● Written request A:
For the listing that follows, give again exactly the lines from the one with "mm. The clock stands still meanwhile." to the one with "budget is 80", including both.

● Excerpt provided:
--- START ---

Simple equation: sulfuric acid and lithium hydroxide

3 ANSWERS

1. 
   

   2LiOH (s) + H2SO4 (aq) >> Li2SO4 (aq) +  2H2O (l)
   
   Note the molar ratios 2:1::1:2
   
   Calculate the moles of LiOH
   
   Moles(LiOH) = 10g/24(Mr of LiOH) = 0.41666.. moles
   
   Moles(Li2SO4) = 0..41666... / 2 = -.208333.... moles
   
   Mass(Li2SO4) = 0.2083333 x 110 = 22.916666...g
   
   NB
   
   1. Your Mr(Relative molecular mass) for LiOH is incorrect. It is:-
   
   Li x 1 = 7 x 1 = 7
   
   O x 1 = 16 x 1 = 16
   
   H x 1 = 1 x 1 = 1
   
   7 + 16 + 1 = 24 ( or 23.95 - half of your figure).
   
   2. In the 2nd line of my calculation, note the moles is divided by 2. This because 0.41666... moles is equivalent to '2' from the formula.

--- END ---

● Written request B:
Could you carry on with the excerpt provided from where it ends?

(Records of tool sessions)
--- START ---

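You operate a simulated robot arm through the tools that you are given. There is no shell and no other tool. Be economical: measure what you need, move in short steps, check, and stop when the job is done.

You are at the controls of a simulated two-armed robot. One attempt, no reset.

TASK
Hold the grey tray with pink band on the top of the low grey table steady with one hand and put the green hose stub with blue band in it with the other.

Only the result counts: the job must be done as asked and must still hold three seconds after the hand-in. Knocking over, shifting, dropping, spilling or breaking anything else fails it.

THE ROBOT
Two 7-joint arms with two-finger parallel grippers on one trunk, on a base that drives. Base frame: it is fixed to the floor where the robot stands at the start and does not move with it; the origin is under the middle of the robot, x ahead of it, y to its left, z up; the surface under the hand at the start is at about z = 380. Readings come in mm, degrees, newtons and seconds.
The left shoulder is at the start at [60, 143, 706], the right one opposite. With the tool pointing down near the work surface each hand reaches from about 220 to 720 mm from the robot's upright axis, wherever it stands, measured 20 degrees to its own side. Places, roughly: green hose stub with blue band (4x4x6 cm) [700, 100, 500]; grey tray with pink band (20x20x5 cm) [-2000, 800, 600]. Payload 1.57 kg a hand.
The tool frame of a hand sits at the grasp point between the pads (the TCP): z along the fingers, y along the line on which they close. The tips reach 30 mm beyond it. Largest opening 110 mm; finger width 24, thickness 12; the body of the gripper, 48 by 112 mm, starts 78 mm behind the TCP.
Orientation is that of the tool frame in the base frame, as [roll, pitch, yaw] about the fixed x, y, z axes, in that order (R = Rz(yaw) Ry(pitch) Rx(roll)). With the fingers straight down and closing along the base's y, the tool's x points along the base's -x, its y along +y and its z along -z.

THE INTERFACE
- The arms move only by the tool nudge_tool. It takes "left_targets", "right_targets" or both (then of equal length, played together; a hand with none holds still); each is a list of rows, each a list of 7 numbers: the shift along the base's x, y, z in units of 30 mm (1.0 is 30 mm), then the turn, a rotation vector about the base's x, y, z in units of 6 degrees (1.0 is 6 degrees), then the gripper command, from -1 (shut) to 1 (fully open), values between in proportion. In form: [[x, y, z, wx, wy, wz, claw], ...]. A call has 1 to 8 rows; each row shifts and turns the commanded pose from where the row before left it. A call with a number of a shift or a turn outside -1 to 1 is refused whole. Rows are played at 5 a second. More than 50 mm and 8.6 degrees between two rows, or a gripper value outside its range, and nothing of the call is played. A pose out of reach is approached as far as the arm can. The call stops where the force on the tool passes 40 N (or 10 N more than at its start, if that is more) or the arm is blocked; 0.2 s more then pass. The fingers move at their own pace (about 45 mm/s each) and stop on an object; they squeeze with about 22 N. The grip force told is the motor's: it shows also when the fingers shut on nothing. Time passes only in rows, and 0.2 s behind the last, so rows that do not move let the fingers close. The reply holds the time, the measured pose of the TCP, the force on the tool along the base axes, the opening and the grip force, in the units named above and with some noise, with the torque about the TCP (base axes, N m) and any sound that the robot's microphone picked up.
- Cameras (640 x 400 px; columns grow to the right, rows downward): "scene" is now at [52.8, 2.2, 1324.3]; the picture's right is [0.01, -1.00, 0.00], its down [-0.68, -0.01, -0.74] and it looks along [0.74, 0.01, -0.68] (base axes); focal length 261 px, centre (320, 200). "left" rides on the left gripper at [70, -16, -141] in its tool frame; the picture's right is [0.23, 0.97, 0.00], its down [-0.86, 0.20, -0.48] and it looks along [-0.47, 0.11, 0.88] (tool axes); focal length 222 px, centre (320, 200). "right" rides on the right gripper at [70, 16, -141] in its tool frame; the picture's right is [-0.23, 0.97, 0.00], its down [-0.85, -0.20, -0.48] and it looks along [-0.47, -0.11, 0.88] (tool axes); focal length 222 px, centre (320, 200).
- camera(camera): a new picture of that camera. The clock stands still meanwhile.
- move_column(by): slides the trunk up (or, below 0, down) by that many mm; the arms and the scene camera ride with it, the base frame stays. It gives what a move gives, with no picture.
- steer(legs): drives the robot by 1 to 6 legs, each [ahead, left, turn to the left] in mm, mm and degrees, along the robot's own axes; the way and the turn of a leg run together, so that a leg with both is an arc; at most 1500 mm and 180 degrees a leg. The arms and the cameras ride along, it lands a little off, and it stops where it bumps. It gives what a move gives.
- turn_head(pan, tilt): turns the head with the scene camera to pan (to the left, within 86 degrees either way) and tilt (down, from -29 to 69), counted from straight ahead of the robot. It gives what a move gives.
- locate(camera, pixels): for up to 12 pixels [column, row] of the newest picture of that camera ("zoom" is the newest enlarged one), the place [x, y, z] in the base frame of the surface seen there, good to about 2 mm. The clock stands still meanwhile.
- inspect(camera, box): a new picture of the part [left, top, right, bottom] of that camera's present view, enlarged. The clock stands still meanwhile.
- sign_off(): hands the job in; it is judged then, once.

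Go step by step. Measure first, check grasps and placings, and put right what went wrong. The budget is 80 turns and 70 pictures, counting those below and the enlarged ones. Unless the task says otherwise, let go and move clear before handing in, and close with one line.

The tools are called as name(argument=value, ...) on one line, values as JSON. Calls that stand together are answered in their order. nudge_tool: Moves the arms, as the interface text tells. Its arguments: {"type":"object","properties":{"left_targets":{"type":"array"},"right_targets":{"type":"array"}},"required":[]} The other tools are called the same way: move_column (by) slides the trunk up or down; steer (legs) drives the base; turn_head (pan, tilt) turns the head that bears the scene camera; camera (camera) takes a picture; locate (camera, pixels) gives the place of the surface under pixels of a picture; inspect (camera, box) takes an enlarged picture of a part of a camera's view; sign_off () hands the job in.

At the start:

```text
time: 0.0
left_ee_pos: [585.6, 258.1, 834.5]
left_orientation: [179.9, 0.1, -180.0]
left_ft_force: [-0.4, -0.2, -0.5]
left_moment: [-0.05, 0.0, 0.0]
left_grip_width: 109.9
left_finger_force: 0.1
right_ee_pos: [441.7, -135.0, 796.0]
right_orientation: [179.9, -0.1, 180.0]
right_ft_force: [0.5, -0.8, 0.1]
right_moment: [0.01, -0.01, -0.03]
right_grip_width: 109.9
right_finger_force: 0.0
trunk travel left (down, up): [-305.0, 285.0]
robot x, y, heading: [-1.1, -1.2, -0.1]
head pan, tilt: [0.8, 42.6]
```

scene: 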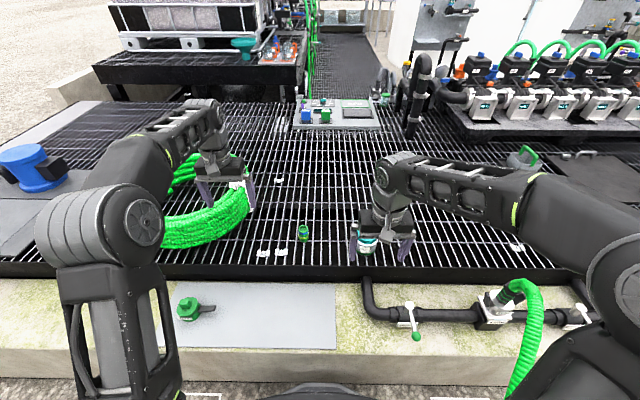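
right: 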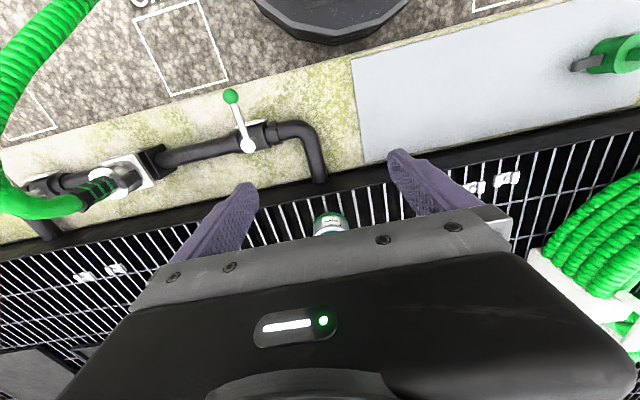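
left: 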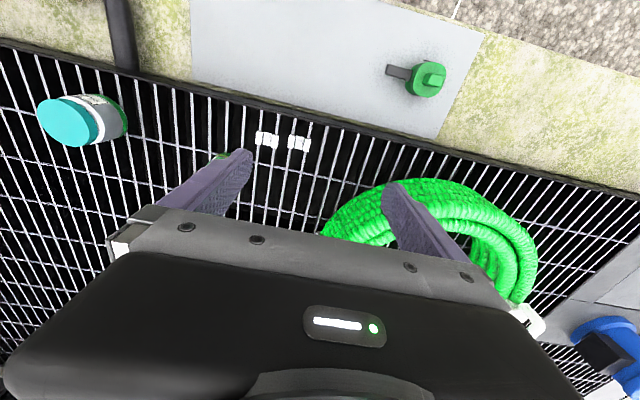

--- END ---
--- START ---

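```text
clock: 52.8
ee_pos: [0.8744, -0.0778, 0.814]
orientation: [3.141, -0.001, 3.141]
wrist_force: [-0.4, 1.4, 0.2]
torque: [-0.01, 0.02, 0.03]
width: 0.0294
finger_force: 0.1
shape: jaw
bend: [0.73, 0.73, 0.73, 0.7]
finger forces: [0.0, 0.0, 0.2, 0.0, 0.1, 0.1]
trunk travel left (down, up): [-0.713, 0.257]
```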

--- END ---
--- START ---

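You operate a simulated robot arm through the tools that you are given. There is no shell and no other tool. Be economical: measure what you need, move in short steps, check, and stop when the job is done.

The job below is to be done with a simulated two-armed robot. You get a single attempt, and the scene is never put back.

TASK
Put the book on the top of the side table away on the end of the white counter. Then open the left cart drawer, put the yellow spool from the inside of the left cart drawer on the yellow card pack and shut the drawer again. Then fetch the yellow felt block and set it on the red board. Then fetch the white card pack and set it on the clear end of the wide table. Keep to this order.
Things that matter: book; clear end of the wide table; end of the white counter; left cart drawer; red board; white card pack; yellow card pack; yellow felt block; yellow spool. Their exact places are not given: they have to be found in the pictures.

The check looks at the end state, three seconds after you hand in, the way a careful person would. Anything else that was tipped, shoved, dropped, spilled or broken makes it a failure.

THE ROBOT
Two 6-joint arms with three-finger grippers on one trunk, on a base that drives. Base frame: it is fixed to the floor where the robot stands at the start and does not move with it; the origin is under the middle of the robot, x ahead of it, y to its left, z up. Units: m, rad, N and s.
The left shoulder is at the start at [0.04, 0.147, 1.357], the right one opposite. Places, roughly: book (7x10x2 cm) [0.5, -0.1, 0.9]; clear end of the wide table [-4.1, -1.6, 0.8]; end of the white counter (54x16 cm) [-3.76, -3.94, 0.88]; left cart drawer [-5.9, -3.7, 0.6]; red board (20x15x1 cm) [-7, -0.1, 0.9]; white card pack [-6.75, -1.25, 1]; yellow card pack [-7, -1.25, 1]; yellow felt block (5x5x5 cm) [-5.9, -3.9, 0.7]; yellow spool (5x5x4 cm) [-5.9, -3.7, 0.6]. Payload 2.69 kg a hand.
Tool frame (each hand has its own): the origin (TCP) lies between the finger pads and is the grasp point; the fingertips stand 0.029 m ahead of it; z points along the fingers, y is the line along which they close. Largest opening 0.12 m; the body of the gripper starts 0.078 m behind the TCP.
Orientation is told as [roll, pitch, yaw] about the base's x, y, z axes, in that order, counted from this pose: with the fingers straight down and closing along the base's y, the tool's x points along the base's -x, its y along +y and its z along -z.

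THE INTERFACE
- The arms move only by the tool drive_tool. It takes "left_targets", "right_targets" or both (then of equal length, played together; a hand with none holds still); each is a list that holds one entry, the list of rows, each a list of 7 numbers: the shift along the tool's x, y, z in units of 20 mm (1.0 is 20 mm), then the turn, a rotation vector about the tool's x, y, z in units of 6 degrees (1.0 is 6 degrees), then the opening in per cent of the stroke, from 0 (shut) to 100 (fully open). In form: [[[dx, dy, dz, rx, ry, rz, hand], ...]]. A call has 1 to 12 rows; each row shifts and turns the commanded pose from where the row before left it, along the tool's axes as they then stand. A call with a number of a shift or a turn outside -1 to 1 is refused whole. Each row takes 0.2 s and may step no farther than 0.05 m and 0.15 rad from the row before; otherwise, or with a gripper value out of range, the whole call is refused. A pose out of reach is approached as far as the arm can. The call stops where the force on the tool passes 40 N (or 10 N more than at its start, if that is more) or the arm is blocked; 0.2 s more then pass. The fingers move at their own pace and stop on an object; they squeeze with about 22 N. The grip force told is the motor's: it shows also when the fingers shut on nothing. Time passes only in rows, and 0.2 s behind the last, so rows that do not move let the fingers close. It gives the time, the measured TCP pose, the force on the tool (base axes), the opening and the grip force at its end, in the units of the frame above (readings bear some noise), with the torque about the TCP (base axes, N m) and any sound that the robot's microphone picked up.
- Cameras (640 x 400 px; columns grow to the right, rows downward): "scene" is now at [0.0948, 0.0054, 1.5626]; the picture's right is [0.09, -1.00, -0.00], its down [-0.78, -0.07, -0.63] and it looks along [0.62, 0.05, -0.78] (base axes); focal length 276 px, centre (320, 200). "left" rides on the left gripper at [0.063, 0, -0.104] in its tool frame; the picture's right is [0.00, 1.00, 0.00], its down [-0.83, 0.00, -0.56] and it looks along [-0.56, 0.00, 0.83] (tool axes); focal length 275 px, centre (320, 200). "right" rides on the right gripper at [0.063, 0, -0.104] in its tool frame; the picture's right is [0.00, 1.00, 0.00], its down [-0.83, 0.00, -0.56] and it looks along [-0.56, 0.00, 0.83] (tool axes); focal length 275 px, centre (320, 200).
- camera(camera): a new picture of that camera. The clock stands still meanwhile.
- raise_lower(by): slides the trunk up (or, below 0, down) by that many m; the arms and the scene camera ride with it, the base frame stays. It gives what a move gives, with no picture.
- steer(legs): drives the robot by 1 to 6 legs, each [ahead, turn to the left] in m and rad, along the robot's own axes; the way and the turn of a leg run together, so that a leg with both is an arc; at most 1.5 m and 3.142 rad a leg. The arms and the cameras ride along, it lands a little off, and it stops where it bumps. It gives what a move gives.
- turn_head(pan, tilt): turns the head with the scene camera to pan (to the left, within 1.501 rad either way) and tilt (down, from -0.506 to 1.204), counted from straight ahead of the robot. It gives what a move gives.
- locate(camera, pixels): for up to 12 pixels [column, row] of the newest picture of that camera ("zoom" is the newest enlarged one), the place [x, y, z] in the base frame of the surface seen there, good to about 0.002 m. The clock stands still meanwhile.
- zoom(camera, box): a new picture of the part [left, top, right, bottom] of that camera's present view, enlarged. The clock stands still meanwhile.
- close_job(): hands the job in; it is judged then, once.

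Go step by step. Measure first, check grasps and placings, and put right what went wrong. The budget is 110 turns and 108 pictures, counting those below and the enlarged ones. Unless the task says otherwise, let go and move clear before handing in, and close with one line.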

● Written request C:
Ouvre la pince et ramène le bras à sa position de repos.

--- END ---

● Final answer A:
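- locate(camera, pixels): for up to 12 pixels [column, row] of the newest picture of that camera ("zoom" is the newest enlarged one), the place [x, y, z] in the base frame of the surface seen there, good to about 2 mm. The clock stands still meanwhile.
- inspect(camera, box): a new picture of the part [left, top, right, bottom] of that camera's present view, enlarged. The clock stands still meanwhile.
- sign_off(): hands the job in; it is judged then, once.

Go step by step. Measure first, check grasps and placings, and put right what went wrong. The budget is 80 turns and 70 pictures, counting those below and the enlarged ones. Unless the task says otherwise, let go and move clear before handing in, and close with one line.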

● Final answer B:
   
   However the product (LiSO4) has a molar ratio of '1'. So the moles of LiOH must be divided by '2' to give the moles of Li2SO4. When calculating masses and products, always convert everything to moles.
   
   Your indication of phases correct.
   
   NNB
   
   Because Li2SO4 is aqueous, to check the mass of product, the water in the system must be driven off by using an evaporating dish. Tare weigh an evaporating dish. Weigh the evaporating dish with everything in it. Drive off the water and reweigh, (when it contains only white crystals).  The difference between tare weight and crystal weight of the evaporating dish is the mass of product (Li2SO4).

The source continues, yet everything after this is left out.